── DOCUMENT TEXT ──

Post by Don Wright on Sun Aug 20, 2017 9:51 am

BREGOR wrote:
...The breast stroke modification to reduce the uphill style is to make my head go deeper and to have more of a dolphin movement... 
 
Good luck with your efforts Bregor - never give up - you have started on a venture of delight and discovery!  I first learnt to swim on my back (over 60 years ago at 21) - it was easy because I was looking upwards at the sky and "what you can't see you can't worry about".  It was a different story when I turned to learn how to swim on my tum, doing (or rather trying!)  breast stroke, I could see the deep water beneath me, and timid soul that I am (only having learnt to float on my back, and not appreciating where our buoyancy is centred ) - I panicked a bit. Instead of doing the usual BS pull with the arms to get the head up for an inhalation, then do the "froggy kick", glide for a bit, and then do the arm pull for inhalation again - "muggins" was so scared of sinking, he kicked during the arm pull, didn't glide but just kicked quickly again (as the complete stroke cycle!) in what I thought was a necessary measure to prevent sinking!!!  The memory of it makes me cringe!

───
── MATERIAL SUPPLIED ──

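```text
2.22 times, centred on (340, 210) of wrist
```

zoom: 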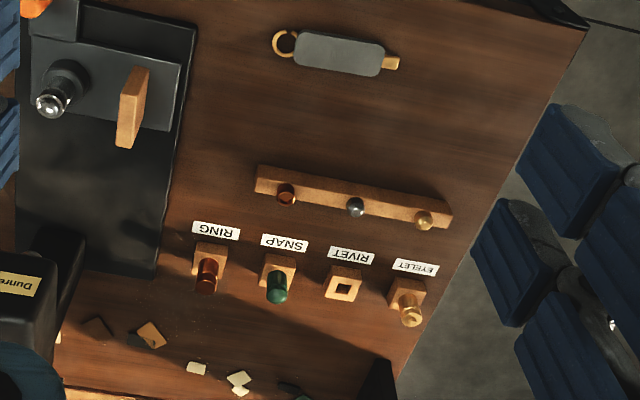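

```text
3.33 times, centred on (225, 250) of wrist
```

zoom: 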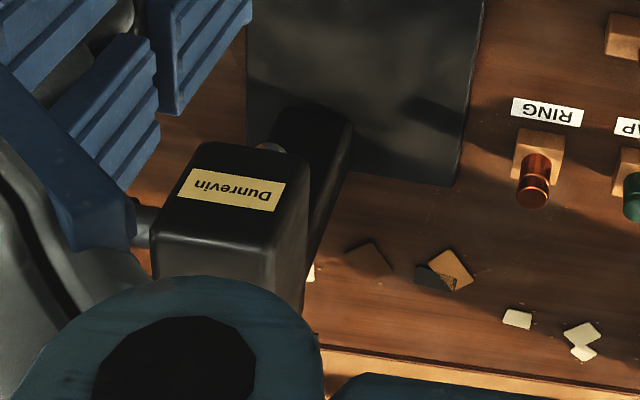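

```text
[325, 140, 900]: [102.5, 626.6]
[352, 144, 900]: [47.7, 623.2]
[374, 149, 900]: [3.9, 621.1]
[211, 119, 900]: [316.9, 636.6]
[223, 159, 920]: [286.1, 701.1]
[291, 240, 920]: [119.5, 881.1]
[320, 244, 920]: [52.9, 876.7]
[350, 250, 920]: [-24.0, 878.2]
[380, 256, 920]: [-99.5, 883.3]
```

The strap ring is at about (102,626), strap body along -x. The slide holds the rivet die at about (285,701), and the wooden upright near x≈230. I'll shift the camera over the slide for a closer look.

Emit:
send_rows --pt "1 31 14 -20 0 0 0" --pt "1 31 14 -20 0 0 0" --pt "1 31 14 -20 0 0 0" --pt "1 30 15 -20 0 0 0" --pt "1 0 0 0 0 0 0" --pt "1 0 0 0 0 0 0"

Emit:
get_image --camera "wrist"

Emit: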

───
── MATERIAL SUPPLIED ──

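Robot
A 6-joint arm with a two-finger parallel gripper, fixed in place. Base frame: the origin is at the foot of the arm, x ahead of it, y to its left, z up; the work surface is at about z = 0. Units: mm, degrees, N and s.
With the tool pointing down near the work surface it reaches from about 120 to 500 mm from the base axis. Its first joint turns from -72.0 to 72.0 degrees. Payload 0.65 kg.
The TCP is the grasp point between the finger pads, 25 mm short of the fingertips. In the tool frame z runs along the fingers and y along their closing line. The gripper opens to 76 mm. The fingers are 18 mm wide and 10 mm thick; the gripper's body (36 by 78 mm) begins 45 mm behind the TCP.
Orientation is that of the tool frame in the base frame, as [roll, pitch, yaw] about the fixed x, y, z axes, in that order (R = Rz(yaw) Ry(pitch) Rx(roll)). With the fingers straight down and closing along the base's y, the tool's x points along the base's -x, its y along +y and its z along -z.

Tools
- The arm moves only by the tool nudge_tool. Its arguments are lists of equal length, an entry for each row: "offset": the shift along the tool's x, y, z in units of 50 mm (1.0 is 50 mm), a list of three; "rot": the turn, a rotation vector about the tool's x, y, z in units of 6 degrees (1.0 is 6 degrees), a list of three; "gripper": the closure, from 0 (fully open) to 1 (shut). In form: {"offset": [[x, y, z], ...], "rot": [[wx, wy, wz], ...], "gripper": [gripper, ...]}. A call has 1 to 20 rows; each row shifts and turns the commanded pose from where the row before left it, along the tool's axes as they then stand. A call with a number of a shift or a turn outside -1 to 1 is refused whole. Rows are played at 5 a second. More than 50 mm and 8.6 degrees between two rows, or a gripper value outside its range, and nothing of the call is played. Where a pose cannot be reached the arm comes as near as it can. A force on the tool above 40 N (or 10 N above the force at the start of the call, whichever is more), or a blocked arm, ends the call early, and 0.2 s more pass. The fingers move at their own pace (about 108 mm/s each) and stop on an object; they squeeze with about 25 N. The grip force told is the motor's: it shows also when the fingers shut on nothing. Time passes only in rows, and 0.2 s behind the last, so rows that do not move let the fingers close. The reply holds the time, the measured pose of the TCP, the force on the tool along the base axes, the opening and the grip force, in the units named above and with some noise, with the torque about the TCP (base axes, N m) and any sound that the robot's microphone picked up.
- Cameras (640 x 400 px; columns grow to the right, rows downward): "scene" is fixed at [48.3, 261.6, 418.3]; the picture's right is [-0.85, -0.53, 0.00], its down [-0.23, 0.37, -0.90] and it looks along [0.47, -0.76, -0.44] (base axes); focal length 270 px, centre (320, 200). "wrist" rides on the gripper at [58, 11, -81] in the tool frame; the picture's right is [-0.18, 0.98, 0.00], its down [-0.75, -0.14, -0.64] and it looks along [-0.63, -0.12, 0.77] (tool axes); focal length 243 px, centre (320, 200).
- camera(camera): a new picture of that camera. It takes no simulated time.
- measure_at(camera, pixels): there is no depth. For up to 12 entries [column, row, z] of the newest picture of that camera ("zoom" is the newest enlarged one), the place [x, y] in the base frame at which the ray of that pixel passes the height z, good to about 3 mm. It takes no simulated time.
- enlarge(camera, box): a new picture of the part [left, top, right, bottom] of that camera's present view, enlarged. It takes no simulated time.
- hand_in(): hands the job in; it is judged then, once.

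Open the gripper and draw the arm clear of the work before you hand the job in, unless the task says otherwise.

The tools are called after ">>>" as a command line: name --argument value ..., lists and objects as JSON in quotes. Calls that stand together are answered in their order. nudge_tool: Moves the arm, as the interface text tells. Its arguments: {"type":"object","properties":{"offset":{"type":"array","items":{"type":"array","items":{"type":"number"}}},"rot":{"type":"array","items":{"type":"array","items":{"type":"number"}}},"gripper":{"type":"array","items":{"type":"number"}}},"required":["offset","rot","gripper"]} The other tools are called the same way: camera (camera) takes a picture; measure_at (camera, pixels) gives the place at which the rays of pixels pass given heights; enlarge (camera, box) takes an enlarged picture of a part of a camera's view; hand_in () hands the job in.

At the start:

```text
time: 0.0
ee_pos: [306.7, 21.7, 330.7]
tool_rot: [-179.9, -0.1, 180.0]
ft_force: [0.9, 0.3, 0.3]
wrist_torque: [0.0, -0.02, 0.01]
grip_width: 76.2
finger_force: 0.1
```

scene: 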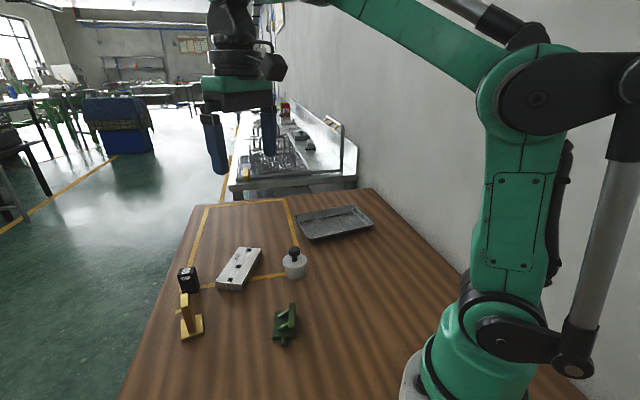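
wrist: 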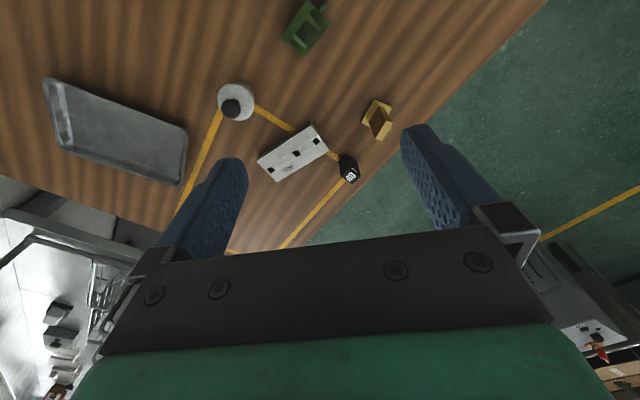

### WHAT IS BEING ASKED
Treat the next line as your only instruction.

───

### WHAT IS BEING ASKED
Retype the section of the document text that opens with "Post by Don Wright on" and closes with "a dolphin movement...".

### OUTPUT BELOW
Post by Don Wright on Sun Aug 20, 2017 9:51 am

BREGOR wrote:
...The breast stroke modification to reduce the uphill style is to make my head go deeper and to have more of a dolphin movement...